Task description
Give the listing below again in full, exactly as written.

Provided material
■ ■ ■ ■ ■

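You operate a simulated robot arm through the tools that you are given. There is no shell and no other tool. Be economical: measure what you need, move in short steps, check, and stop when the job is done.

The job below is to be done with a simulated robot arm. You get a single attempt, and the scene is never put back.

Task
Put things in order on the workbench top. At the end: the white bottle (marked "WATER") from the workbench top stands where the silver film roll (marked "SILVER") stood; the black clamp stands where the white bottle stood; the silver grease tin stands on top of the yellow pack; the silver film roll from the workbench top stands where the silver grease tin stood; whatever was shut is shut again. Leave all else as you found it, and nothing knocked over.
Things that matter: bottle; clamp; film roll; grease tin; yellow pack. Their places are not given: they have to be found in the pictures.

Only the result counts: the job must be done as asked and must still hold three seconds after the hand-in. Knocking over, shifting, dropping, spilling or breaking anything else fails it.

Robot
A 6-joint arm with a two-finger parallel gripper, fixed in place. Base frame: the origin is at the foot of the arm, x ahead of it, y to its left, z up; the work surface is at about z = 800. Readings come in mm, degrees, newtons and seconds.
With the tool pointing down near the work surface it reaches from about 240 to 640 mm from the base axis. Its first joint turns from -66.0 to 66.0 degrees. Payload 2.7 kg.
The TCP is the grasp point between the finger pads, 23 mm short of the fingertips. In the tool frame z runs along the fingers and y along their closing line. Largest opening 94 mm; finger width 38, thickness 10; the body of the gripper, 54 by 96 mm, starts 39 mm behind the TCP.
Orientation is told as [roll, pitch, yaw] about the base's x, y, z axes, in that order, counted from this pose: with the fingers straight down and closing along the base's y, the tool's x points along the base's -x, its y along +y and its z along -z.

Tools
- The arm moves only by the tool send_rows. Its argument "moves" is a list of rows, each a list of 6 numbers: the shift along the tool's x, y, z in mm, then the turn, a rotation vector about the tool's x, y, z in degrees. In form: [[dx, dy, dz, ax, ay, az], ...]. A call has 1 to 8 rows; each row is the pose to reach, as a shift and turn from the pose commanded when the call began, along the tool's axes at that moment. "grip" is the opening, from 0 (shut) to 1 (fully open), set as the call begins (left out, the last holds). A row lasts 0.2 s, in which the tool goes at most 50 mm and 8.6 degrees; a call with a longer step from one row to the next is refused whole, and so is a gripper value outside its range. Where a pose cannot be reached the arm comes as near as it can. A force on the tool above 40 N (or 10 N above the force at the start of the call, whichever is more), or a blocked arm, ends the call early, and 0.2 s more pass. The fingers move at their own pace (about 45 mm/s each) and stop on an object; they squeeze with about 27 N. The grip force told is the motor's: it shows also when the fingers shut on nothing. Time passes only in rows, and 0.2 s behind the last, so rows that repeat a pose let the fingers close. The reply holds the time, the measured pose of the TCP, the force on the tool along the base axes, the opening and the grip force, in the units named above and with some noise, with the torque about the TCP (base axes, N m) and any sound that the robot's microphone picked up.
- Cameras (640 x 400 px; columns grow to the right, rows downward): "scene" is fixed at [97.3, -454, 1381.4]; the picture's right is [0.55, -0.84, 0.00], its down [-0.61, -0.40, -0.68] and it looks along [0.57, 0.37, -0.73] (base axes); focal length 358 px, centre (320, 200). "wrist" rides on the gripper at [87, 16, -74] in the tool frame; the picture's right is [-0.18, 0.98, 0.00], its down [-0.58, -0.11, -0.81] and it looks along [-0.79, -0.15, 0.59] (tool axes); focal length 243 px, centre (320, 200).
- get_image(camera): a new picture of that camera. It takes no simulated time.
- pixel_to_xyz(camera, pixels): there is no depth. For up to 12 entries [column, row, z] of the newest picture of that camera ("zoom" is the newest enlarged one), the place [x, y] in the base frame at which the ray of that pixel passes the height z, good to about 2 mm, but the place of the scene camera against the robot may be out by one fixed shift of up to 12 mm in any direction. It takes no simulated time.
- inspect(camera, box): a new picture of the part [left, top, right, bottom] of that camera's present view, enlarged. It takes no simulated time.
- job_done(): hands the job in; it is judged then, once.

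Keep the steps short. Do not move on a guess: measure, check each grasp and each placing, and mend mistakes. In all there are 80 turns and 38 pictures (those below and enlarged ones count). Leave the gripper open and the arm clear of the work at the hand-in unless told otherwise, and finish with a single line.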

■ ■ ■ ■ ■

Task solution
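You operate a simulated robot arm through the tools that you are given. There is no shell and no other tool. Be economical: measure what you need, move in short steps, check, and stop when the job is done.

The job below is to be done with a simulated robot arm. You get a single attempt, and the scene is never put back.

Task
Put things in order on the workbench top. At the end: the white bottle (marked "WATER") from the workbench top stands where the silver film roll (marked "SILVER") stood; the black clamp stands where the white bottle stood; the silver grease tin stands on top of the yellow pack; the silver film roll from the workbench top stands where the silver grease tin stood; whatever was shut is shut again. Leave all else as you found it, and nothing knocked over.
Things that matter: bottle; clamp; film roll; grease tin; yellow pack. Their places are not given: they have to be found in the pictures.

Only the result counts: the job must be done as asked and must still hold three seconds after the hand-in. Knocking over, shifting, dropping, spilling or breaking anything else fails it.

Robot
A 6-joint arm with a two-finger parallel gripper, fixed in place. Base frame: the origin is at the foot of the arm, x ahead of it, y to its left, z up; the work surface is at about z = 800. Readings come in mm, degrees, newtons and seconds.
With the tool pointing down near the work surface it reaches from about 240 to 640 mm from the base axis. Its first joint turns from -66.0 to 66.0 degrees. Payload 2.7 kg.
The TCP is the grasp point between the finger pads, 23 mm short of the fingertips. In the tool frame z runs along the fingers and y along their closing line. Largest opening 94 mm; finger width 38, thickness 10; the body of the gripper, 54 by 96 mm, starts 39 mm behind the TCP.
Orientation is told as [roll, pitch, yaw] about the base's x, y, z axes, in that order, counted from this pose: with the fingers straight down and closing along the base's y, the tool's x points along the base's -x, its y along +y and its z along -z.

Tools
- The arm moves only by the tool send_rows. Its argument "moves" is a list of rows, each a list of 6 numbers: the shift along the tool's x, y, z in mm, then the turn, a rotation vector about the tool's x, y, z in degrees. In form: [[dx, dy, dz, ax, ay, az], ...]. A call has 1 to 8 rows; each row is the pose to reach, as a shift and turn from the pose commanded when the call began, along the tool's axes at that moment. "grip" is the opening, from 0 (shut) to 1 (fully open), set as the call begins (left out, the last holds). A row lasts 0.2 s, in which the tool goes at most 50 mm and 8.6 degrees; a call with a longer step from one row to the next is refused whole, and so is a gripper value outside its range. Where a pose cannot be reached the arm comes as near as it can. A force on the tool above 40 N (or 10 N above the force at the start of the call, whichever is more), or a blocked arm, ends the call early, and 0.2 s more pass. The fingers move at their own pace (about 45 mm/s each) and stop on an object; they squeeze with about 27 N. The grip force told is the motor's: it shows also when the fingers shut on nothing. Time passes only in rows, and 0.2 s behind the last, so rows that repeat a pose let the fingers close. The reply holds the time, the measured pose of the TCP, the force on the tool along the base axes, the opening and the grip force, in the units named above and with some noise, with the torque about the TCP (base axes, N m) and any sound that the robot's microphone picked up.
- Cameras (640 x 400 px; columns grow to the right, rows downward): "scene" is fixed at [97.3, -454, 1381.4]; the picture's right is [0.55, -0.84, 0.00], its down [-0.61, -0.40, -0.68] and it looks along [0.57, 0.37, -0.73] (base axes); focal length 358 px, centre (320, 200). "wrist" rides on the gripper at [87, 16, -74] in the tool frame; the picture's right is [-0.18, 0.98, 0.00], its down [-0.58, -0.11, -0.81] and it looks along [-0.79, -0.15, 0.59] (tool axes); focal length 243 px, centre (320, 200).
- get_image(camera): a new picture of that camera. It takes no simulated time.
- pixel_to_xyz(camera, pixels): there is no depth. For up to 12 entries [column, row, z] of the newest picture of that camera ("zoom" is the newest enlarged one), the place [x, y] in the base frame at which the ray of that pixel passes the height z, good to about 2 mm, but the place of the scene camera against the robot may be out by one fixed shift of up to 12 mm in any direction. It takes no simulated time.
- inspect(camera, box): a new picture of the part [left, top, right, bottom] of that camera's present view, enlarged. It takes no simulated time.
- job_done(): hands the job in; it is judged then, once.

Keep the steps short. Do not move on a guess: measure, check each grasp and each placing, and mend mistakes. In all there are 80 turns and 38 pictures (those below and enlarged ones count). Leave the gripper open and the arm clear of the work at the hand-in unless told otherwise, and finish with a single line.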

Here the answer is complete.